____ PROVIDED MATERIAL

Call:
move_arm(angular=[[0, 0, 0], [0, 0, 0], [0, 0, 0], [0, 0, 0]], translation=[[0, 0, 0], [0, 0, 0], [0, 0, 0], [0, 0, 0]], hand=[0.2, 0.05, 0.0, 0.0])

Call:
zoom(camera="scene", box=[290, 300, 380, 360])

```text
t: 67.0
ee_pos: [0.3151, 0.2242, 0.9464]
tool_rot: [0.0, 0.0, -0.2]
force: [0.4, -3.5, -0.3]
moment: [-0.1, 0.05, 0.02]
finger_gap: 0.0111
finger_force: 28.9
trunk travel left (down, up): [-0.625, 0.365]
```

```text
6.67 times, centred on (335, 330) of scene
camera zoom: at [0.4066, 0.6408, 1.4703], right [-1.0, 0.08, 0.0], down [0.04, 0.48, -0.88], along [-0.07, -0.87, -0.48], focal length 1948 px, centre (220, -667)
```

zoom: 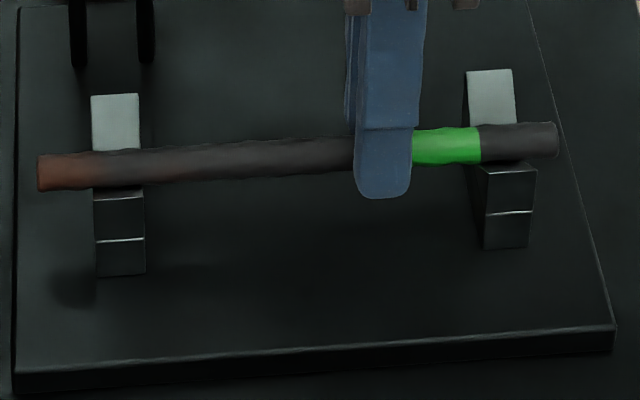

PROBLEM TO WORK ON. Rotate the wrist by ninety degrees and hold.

________
____ PROVIDED TEXT

A new nanotechnology has been developed at Leeds that will benefit at large in huge reductions in heating bills, safer surgery and for the next generation of miniaturized computers.
By suspending nanoparticles in water or other liquids, Professor Richard Williams and Dr Yulong Ding have created 'nanofluids' which can transfer heat up to 400% faster than other liquids. In a central heating system, nanofluids could increase efficiency without the need to use a more powerful pump, so saving energy and providing major environmental benefits.
The University of Leeds now has one of the largest teams in the world and the only group in the UK working on these 'nanofluids'.
The fluids could open the door to the next generation of computers, by overcoming one of the main limitations on developing smaller microchips: rapid heat dissipation.

________

PROBLEM TO WORK ON. Add the next paragraphs of the provided text.

RESULT FOR THIS EXERCISE.
During critical surgery, nanofluids could be used to cool the brain so it requires less oxygen and thereby enhance the patient's chance of survival and reduce the risk of brain damage. They could also be used to produce a higher temperature around tumours to kill cancerous cells without affecting nearby healthy cells.
Dr Ding said: "With the strong research team here at Leeds we have considerable expertise in developing nanofluids and already have a number of prototypes under investigation. We are looking to characterise these fluids so we fully understand their heat conductive properties under static and dynamic conditions in both large and micro channels."
The researchers are talking to industrial partners about moving towards large-scale production.